_Source text_
Rounded off : Rs.45,00,000.00

9. The Tribunal has apportioned the liability and compensation payable at 50% : 50% between both the vehicles and Tribunal has also equally apportioned the compensation among the wife-1st Claimant and father-2nd Claimant of the deceased. Insofar as M.C.O.P.No.791 of 1998, Tribunal has awarded compensation of Rs.30,000/- for the damages caused to the house and to the articles.

10. Mr.Vijayaraghavan, learned counsel for Appellant-Insurance Company [Oriental Insurance Company] contended that Tribunal erred in fastening the liability on the Appellant-Insurance Company as the insurer of Tempo van bearing registration No.TN-28 W 8996 where the accident was solely due to the rash and negligent driving of the driver of the lorry bearing registration No.AP-13 T 7821. It was further contended that where the lorry driver was convicted on a plea of guilt, lorry driver alone ought to be been held responsible for the accident. Learned counsel for Appellant-Insurance Company further submitted that Tribunal ought to have held that from the very manner of accident and that only the lorry driver was charge sheeted who had chosen to plead guilty, Tribunal ought to have exonerated the Appellant-Insurer of Tempo van and Tribunal has not properly appreciated the plea of guilt by the lorry driver. In support of his contention, learned counsel placed reliance upon 2009 ACJ 1006 [Oriental Insurance Company Ltd. v. Ram Prasad Varma and others]; 1999-3-LW 811 [Marudhu Pandiyar Transport Corporation v. M.Veerammal and another]; and(2008) 2 MLJ 495 (SC) [National Insurance Company Ltd. v. Indira Srivastava].

11. Learned counsel for Respondents 1 to 5/Claimants submitted that in collision between two vehicles when the doubt arises as to who was responsible for the accident, Tribunal has rightly apportioned the liability at 50% : 50%. It was further submitted that the driver of lorry was keeping correct direction and accident was due to the negligence of the Tempo van driver and Tribunal rightly apportioned 50% liability upon the Tempo van driver.

12. Upon consideration of evidence, findings of the Tribunal and rival contentions, the following points arise for consideration in these Appeals.

_Problems to solve_
A. Pull out the sentences of the source text that run from "9. The Tribunal" through "to the articles." and give them unchanged.
B. Resume the source text where it left off.

_Supplied information_
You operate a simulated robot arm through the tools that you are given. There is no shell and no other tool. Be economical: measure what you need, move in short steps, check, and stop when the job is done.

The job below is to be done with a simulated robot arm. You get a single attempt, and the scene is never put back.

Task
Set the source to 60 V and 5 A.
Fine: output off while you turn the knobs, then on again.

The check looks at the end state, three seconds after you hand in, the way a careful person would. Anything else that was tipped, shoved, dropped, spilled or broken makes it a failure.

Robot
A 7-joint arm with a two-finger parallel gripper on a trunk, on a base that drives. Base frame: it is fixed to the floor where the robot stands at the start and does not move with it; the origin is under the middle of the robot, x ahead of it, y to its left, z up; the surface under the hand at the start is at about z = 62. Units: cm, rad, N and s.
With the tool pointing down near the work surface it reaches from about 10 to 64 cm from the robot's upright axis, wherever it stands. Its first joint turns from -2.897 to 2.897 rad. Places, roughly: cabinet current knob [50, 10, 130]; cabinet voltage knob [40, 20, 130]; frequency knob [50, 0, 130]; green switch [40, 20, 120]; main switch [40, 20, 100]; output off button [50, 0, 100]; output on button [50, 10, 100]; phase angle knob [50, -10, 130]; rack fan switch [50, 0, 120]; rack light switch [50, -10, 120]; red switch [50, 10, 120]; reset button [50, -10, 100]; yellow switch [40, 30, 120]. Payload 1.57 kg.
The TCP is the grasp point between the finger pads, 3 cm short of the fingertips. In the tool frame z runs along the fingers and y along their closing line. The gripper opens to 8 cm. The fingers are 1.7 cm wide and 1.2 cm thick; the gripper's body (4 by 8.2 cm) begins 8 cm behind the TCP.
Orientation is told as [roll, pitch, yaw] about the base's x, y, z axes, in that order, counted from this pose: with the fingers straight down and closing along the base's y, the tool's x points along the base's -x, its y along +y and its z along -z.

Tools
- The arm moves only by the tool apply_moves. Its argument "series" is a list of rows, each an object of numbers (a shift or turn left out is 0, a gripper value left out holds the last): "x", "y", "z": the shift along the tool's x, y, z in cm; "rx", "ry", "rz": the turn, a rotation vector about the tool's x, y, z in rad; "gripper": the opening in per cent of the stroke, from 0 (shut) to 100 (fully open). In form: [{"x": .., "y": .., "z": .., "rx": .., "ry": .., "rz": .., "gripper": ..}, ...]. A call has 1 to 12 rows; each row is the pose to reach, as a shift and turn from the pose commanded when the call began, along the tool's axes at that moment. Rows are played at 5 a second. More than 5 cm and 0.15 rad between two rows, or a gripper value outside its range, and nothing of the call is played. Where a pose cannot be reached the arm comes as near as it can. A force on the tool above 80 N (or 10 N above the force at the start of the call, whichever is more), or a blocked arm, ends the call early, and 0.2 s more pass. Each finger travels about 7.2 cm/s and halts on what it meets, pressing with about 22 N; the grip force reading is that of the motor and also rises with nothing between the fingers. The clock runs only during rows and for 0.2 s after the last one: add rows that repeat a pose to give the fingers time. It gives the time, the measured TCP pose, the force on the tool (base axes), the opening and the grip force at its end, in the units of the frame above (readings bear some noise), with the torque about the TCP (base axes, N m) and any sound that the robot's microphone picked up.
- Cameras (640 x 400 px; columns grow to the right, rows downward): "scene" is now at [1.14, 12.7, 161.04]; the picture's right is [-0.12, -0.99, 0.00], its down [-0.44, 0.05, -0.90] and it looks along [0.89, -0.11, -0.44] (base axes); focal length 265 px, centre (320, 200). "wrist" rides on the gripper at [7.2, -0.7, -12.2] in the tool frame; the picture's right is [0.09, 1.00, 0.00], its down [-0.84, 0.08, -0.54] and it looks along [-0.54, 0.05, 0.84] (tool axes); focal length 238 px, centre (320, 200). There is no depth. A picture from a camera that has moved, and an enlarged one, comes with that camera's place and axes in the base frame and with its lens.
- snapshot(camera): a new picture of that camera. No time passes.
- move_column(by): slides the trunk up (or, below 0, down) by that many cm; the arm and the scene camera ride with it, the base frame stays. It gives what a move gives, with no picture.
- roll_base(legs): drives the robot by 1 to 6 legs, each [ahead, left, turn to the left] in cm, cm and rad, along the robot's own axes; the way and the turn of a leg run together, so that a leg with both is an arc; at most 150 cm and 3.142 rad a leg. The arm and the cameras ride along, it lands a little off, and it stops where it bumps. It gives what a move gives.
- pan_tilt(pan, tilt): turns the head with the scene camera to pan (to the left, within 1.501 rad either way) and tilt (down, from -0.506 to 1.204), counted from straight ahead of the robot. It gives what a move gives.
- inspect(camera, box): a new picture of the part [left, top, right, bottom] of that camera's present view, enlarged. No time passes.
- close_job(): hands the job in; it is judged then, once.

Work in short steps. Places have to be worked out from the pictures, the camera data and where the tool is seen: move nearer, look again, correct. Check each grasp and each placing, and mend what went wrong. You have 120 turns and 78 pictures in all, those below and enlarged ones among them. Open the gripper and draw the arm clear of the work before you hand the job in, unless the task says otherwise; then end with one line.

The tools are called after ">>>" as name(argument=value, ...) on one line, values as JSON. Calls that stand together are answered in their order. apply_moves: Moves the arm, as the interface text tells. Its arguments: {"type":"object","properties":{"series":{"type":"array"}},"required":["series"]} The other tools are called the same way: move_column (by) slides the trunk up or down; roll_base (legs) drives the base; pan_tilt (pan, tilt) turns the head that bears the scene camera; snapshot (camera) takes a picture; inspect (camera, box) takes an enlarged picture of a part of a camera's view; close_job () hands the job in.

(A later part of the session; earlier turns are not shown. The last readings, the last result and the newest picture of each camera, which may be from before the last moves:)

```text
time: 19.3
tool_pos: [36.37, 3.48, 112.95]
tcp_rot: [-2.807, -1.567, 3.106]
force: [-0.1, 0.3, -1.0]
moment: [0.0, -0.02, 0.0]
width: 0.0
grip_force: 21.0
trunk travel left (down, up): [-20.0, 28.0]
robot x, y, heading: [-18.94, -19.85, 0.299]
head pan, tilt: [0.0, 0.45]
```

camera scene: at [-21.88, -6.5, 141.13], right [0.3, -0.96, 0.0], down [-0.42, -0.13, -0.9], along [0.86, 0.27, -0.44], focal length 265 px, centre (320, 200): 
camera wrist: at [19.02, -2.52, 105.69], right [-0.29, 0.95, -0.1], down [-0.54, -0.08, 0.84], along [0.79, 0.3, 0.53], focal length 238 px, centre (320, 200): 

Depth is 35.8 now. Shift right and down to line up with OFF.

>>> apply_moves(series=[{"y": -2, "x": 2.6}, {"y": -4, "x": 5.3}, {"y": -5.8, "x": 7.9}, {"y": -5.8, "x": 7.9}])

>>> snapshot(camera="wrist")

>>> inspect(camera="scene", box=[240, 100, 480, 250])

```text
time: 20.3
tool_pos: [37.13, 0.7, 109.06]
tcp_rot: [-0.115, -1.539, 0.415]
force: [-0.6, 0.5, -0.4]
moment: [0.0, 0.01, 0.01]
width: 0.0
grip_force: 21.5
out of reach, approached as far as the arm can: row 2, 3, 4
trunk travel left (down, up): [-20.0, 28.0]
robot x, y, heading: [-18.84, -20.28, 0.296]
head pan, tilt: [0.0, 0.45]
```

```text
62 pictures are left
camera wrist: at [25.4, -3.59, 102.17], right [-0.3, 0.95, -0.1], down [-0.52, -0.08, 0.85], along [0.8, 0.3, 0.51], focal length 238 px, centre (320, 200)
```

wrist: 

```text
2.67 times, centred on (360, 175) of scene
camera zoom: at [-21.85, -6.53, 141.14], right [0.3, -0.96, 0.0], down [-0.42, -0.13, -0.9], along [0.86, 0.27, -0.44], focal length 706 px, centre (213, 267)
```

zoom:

_Solved problems_
A.
9. The Tribunal has apportioned the liability and compensation payable at 50% : 50% between both the vehicles and Tribunal has also equally apportioned the compensation among the wife-1st Claimant and father-2nd Claimant of the deceased. Insofar as M.C.O.P.No.791 of 1998, Tribunal has awarded compensation of Rs.30,000/- for the damages caused to the house and to the articles.

B.
(1) Whether the accident was due to rash and negligent driving of the lorry driver alone as contended by the Appellant-Insurance Company Oriental Insurance Company?

(2) Whether the accident was due to composite negligence of lorry bearing registration No.AP-13 T 7821 and Tempo van bearing registration No.TN-28 W 8996?

(3) Whether the Tribunal was right in apportioning negligence in the ratio of 50% : 50%?

(4) Whether the total compensation of Rs.45,00,000/- awarded by the Tribunal is reasonable?

(5) Whether the compensation of Rs.45,00,000/- awarded by the Tribunal is to be enhanced and if so, what is the quantum?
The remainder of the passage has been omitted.